Exercise aim
List every line below containing "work".

Information supplied
· · ·

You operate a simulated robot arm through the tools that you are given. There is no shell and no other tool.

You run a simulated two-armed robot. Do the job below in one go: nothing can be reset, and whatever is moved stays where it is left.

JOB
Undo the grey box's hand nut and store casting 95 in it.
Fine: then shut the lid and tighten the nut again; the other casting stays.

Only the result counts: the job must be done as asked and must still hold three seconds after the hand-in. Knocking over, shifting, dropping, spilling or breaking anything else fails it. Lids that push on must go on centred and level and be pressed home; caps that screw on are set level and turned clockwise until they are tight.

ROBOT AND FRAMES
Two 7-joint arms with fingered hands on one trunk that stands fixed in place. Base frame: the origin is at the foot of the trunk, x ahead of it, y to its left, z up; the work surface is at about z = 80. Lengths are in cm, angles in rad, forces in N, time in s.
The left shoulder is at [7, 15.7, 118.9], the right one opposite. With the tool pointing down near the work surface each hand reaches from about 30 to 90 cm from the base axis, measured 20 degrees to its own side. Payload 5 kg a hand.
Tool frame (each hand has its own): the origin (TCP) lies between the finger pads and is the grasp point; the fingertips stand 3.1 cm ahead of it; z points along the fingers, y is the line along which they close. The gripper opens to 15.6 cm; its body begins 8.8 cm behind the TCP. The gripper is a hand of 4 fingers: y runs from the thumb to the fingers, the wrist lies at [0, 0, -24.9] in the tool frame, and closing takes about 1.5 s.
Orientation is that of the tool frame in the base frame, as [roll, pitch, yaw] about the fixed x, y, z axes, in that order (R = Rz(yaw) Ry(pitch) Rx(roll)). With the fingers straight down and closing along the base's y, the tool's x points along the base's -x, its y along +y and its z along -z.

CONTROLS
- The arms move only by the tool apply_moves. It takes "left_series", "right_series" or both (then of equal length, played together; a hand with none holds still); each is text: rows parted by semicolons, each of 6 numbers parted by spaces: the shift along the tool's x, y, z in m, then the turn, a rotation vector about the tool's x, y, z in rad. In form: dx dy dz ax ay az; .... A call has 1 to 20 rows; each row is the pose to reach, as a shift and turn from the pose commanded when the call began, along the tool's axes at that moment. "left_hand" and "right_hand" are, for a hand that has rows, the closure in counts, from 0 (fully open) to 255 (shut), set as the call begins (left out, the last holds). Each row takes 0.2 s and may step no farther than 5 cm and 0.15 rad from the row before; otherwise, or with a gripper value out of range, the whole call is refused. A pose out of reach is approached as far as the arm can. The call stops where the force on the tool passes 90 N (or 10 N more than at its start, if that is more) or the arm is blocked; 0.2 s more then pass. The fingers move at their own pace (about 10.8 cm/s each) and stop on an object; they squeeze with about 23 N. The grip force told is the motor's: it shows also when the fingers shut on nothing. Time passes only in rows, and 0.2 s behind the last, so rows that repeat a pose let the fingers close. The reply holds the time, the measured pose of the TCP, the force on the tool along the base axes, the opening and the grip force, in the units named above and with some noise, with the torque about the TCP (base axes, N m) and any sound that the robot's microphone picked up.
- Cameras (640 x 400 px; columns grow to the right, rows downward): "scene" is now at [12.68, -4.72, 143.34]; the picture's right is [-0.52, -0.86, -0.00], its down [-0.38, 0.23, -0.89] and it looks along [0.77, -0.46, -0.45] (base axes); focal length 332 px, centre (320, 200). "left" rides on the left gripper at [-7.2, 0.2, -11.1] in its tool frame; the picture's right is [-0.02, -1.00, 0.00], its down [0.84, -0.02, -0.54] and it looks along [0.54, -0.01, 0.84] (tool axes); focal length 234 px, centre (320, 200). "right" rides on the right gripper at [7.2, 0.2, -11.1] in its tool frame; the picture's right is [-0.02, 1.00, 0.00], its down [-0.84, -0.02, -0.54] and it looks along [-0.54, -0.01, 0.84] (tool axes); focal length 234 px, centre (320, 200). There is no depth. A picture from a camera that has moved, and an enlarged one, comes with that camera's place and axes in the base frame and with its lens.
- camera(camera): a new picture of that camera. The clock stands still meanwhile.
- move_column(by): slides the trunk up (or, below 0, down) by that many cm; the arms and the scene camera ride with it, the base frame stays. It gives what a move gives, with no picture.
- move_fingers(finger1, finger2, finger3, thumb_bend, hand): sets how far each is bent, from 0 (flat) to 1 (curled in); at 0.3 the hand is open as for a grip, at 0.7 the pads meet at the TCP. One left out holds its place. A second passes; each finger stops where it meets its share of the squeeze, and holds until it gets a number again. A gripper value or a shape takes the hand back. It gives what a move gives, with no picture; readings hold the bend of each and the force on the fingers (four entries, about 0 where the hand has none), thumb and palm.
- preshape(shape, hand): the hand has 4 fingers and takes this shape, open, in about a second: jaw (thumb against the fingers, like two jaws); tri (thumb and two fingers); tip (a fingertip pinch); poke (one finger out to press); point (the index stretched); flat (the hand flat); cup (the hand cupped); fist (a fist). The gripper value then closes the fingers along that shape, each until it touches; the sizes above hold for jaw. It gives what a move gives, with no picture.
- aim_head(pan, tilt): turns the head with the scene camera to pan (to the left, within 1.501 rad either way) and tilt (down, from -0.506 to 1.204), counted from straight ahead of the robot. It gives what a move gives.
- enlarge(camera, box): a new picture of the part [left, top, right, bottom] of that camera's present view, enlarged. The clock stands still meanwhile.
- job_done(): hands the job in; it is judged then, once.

· · ·

Answer in full
Two 7-joint arms with fingered hands on one trunk that stands fixed in place. Base frame: the origin is at the foot of the trunk, x ahead of it, y to its left, z up; the work surface is at about z = 80. Lengths are in cm, angles in rad, forces in N, time in s.
The left shoulder is at [7, 15.7, 118.9], the right one opposite. With the tool pointing down near the work surface each hand reaches from about 30 to 90 cm from the base axis, measured 20 degrees to its own side. Payload 5 kg a hand.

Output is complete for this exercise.